² That one was for you, Aaron.

Opportunities And Around-Jerkings

Sometimes you really have to wonder how we as a species have managed to get this far when it’s clear that we are all working at cross-purposes. Because I’m hopeful, I like to think that the average non-sociopath doesn’t wake up in the morning and wonder exactly what kind of jerkass behavior would be most fun today. Because I’m a realist, I know that while true sociopaths are rare, there are an awful lot of close approximations out there who just don’t care to make the effort to look any further than the tip of their noses in determining who might be affected by the actions they take in their daily lives.

Case in point: it made the rounds on Twitter yesterday that Sophie Goldstein had some of her artwork appropriated by a linkfarm site¹ without permission. Happens all the time, sadly, and as of this writing the offenders have had a full 23 hours to respond to Goldstein and have seemingly not done so. But wait — it gets better.

About an hour after Goldstein tweeted, I was forwarded an email conversation between the offending site (I don’t even want to name them, despite the fact that their logo is right there in the screencap, so I’m just going to call them Useless Jerkasses, LLC) and another creator², where they were asking to partner up³:

Hey [creator’s first name],

My name is [redacted because I’m a nice guy] and I am an account executive for [UJLLC]. I was just browsing your site and I think that it will actually be perfect for our network given its content.

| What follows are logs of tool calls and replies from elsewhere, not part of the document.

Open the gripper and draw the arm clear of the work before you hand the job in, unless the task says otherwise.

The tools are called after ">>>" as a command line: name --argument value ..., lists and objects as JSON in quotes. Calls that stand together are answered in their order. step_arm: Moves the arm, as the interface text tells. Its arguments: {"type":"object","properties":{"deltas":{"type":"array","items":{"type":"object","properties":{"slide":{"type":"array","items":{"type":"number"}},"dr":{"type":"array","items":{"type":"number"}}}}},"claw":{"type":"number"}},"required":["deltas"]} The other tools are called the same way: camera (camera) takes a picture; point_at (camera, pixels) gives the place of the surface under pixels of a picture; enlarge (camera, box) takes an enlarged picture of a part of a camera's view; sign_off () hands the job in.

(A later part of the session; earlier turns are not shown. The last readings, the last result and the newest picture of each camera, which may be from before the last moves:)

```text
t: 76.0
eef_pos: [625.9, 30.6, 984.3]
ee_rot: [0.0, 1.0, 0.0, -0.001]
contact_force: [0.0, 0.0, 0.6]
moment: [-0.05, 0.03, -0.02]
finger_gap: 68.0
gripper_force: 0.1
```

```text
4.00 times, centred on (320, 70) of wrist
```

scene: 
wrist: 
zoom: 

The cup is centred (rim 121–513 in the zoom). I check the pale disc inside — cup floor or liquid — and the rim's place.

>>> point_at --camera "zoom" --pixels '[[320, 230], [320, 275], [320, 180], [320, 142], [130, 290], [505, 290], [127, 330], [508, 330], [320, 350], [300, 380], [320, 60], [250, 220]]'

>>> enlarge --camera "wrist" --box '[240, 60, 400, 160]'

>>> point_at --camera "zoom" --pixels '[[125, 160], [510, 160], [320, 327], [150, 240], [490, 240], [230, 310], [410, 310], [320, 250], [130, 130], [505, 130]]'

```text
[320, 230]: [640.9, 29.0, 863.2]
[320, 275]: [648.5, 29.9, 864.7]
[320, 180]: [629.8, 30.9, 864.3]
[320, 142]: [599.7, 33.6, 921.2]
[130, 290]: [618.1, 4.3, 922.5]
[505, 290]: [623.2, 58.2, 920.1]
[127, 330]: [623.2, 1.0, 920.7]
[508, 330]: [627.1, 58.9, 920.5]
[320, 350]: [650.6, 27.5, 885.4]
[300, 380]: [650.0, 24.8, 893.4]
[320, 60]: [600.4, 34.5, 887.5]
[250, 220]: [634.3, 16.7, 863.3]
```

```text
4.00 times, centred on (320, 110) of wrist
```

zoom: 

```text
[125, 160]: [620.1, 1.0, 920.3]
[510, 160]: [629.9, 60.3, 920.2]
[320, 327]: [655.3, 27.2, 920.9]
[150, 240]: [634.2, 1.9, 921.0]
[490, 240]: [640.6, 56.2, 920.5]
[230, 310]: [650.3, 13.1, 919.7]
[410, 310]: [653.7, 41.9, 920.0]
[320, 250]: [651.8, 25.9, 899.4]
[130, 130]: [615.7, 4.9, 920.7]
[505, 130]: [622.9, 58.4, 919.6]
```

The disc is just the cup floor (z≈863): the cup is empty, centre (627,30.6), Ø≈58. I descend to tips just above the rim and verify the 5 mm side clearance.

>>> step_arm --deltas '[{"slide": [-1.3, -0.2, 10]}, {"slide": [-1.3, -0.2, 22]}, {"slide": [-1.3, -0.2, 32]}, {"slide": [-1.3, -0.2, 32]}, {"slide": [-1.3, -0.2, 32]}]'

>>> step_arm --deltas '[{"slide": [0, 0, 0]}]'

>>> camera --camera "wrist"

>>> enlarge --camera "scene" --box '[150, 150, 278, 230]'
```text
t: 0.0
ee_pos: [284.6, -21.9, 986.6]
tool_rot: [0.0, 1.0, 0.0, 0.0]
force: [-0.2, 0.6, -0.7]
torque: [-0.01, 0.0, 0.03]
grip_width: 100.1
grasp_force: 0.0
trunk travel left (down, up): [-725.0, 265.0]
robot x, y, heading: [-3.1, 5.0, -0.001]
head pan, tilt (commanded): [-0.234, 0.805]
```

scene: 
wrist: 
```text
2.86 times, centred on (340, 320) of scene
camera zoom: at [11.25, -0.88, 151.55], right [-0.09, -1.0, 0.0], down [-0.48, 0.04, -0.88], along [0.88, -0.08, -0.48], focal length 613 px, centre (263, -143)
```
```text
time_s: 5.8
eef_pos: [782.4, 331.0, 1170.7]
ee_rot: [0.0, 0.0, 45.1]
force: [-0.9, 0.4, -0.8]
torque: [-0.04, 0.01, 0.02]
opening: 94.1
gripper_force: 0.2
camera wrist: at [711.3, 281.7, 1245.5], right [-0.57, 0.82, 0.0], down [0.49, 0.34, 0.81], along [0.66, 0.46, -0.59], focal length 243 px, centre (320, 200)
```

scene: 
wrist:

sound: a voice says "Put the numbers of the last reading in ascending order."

Our network has grown to become one of the largest on the internet an we can promote your site to get you more visibility. Our price is $.04 per click, would that be something you would be interested in?


[redacted]
Account Executive
[address]
New York, NY, 10005
Direct: (646) [redacted]
Mobile: (646) [redacted]

E-mail: [redacted]@[ujllc].com
www: http://www.[ujllc].com

[UJLLC] – News and Entertainment Portal
Monthly Reach: Over 17 Million Unique Visitors

This transmission may contain information that is privileged, confidential and exempt from disclosure under applicable law. If you are not the intended recipient, you are hereby notified that any disclosure, photocopying or distribution of these contents is unauthorized and prohibited. If you have received this in error, please notify the sender immediately and destroy all copies.

So, they have clearly got an understanding over at UJLLC, that creators have an interest in being associated with their creations that that interest is worth money; in Goldstein’s case, they simply don’t care. However, there is an outcome here that may reaffirm some of your faith in humanity, as Mr Account Guy at UJLLC received this reply:

Funny you should write. My friend Sophie was just pointing out that you are using her artwork (“come here”) illegally on this page: [link removed to not give them traffic] – how about you make this right and then we can talk.

That was 22 hours ago and they haven’t stopped being useless jerkasses (but what can you expect? It’s right there in the name); in some small way they’ve been told exactly what they are, and I’ll take that small slap as a first step towards a better world.

At least until Phil McAndrew tweeted three hours ago that another linkfarm had done essentially the same thing4, adding a stupid caption and omitting credit from one of his cartoons. If anybody gets approached by these entirely different jerkasses (or any one of the jerkass linkfarms out there), may I suggest that we all reply with a variation of the No, you’re a jerk email above?

It doesn’t even end there, as in the past 48 hours I’ve learned of the depressing extent to which two different creators (again, no names; again, prominent people) are getting jerked around not by content-appropriators, but by two different corporations that apparently believe the best way to deal with creators is to scream Dance for me, little monkey, dance!

I swear on whatever you find convincing, if you people elect me as benign dictator of the world, these production suits will be the first people up against the wall in a brief reign of terror that will be based on Golgafrincham Ark “B”.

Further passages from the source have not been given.